START TEXT

Thursday, December 6, 2012

My Friend

This is like the very first time in my life I feel that I am really happy I feel safe.. I feel that there could be that one friend who could really care for you no matter what who could be there for you no matter where you are who could be anything you wish for.. that friend who is deep.. but still lets you in.. he let you go inside deep enough to be permanent inside a friend who is real.. a friend who we use to argue like all the time a friend who I could be me and only me he sees me AS ME..no one else when you were gone I felt like something was missing something that noone could ever fill it.. you will always be my very best friend who touched my heart like no one else didIt is just no words will be able to express how I really feel thank you for being always here for me W EYAAAAAAAAK tefakr lw sanya teb3ed HA2TELAAAAAAAAAAAAAK SA3THA :D if you think this is a fake alarm WELL DEAR THINK AGAIN :@ :D

Wednesday, May 2, 2012

Shadows from the past

once upon a time .. you were my everything you were my best friend.. you were my boyfriend you were my dad you were my brother you were literally my everything.. and still you kept hurting me in every single way.. and I used to keep silent and cry each and every day because of you I used to cry myself to sleep each and every night and you never knew I used to care so much that I was afraid if you knew that,you would get hurt.. I used to endure you for a very long time I used to love you from my heart I used to try to do my best to always keep you happy I used to be very naive .. I used to be that perfect girl for you who would do almost anything for her man but now all of that is gone... .... nothing remains the same, you are not the same.. me is not the same.. you made me change you made me grow up you made me a whole new girl you broke me into a very small pieces you made me not trust any other man you made me someone new.. someone different for a very long time I was not able to feel I was not able to think I was not able to laugh I was not able to cry I was not able to breathe you gave me everything and you made me give it away!! you made me push you away you made me end our relationship you made me say goodbye for a very long time I kept holding my hand from writing I did not want anyone to know that I used to suffer or know how I really feel but here I am SCREW anyone who thinks of me as a weak little girl being strong means confess everything you feel and everything you wanna say so here I am saying it out loud without being ashamed of it I was broken.. I was sad.. I was mad.. and yea I missed you and of course I used to love you I used to care what people would think of me if i said that but here I am not caring if everyone knew this now not caring if they would know who you really are not caring if you saw this now not caring how you really feel not caring about anything that concerns you cause for me NOW I know who you really are you were never the one and you will never be from now on things are gonna be so different from now on you have no place left in my heart from now on you are just that memory that I wanna forget

Wednesday, October 26, 2011

My Little Angel





Today I had the chance to know the best girl ever..

END TEXT
START COLLECTED DATA

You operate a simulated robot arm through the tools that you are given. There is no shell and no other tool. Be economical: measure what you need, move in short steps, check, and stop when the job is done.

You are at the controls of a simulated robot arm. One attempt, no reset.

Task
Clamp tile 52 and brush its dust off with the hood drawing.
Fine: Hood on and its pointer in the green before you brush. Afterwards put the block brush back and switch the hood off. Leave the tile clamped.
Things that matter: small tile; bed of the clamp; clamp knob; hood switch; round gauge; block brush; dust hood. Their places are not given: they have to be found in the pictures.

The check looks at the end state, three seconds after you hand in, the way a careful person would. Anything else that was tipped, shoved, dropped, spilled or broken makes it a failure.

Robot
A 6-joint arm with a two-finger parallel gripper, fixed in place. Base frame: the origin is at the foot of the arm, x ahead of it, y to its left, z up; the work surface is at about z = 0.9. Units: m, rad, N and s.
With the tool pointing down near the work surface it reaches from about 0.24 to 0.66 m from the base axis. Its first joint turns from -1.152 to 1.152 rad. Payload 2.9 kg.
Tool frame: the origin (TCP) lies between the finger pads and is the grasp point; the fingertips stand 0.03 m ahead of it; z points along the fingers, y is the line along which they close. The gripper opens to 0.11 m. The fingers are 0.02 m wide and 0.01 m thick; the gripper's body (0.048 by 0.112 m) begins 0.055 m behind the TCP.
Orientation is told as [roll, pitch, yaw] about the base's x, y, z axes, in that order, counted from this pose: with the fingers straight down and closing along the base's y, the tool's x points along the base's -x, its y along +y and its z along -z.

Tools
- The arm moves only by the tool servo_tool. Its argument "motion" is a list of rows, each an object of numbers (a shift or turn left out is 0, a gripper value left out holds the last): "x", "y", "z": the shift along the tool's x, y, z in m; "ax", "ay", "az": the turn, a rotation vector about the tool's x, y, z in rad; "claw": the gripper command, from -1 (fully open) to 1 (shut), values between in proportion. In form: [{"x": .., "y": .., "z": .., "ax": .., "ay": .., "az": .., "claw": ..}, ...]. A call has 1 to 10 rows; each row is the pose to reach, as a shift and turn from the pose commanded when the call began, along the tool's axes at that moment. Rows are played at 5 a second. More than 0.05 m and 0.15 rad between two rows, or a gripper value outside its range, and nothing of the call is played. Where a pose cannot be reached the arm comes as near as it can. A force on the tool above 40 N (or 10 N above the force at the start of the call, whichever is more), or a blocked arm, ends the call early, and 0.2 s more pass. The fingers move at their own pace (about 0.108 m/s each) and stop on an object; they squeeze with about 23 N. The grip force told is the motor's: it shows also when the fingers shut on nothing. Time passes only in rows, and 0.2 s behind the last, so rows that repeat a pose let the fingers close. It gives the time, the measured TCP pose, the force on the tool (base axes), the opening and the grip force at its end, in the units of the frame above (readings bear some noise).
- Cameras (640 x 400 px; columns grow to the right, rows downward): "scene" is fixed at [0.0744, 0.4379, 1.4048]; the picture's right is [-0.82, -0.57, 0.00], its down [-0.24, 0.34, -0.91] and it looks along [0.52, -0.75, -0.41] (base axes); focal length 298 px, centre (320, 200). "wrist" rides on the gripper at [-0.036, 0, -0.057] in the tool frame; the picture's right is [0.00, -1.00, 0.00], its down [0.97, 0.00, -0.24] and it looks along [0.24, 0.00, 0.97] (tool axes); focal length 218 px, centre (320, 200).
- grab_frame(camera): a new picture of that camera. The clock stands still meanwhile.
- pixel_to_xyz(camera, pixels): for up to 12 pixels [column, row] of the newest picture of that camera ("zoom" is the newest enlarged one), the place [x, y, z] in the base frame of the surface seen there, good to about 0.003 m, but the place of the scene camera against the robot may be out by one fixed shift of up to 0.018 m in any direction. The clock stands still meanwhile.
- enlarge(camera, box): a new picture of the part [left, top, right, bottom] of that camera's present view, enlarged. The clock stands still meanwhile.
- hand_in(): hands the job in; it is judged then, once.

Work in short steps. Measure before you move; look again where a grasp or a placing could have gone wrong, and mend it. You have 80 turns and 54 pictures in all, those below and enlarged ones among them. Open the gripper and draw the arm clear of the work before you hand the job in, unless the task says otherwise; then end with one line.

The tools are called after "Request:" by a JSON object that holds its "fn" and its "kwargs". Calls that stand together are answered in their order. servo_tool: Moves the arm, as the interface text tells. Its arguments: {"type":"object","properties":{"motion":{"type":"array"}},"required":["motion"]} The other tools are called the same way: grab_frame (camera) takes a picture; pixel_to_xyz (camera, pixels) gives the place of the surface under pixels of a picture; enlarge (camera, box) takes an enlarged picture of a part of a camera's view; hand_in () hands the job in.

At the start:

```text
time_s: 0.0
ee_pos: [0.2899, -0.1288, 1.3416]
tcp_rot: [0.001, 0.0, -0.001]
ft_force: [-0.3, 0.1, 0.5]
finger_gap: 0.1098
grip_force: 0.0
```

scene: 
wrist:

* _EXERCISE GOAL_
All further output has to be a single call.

END COLLECTED DATA

* _EXERCISE GOAL_
Please continue the text.

* _OUTPUT BELOW_
when I look into her eyes I see an angel..
she is so pure..so cute and her smile ohh my god
SHE HAS THE BEST SMILE EVER <3
she used to be full of hope..
now I dunno her smile is not the same.. there is something behind it..
something that says alot of things..
she is in pain but she tries so hard to hide it with her gorgeous smile
may be she is so clever that she convinced everyone that she is happy and smiling
but i know exactly what she is going through..
I know exactly how she feels
and I know for sure that this feeling will go away soon enough
she reminds me of myself and that she must have been through alot
BUT she will NEVER LOSE HOPE..I will make sure of that..that's gonna be my job I am gonna always keep you full of hope no matter what
I wanna tell you something my little angel
I will always be here
I will always be by your side
no matter what happens u will always be my little sister my beloved one
P.S. I adore you rabbena ye5alliky leya <3

Wednesday, July 6, 2011

Dear Myself..SORRY!!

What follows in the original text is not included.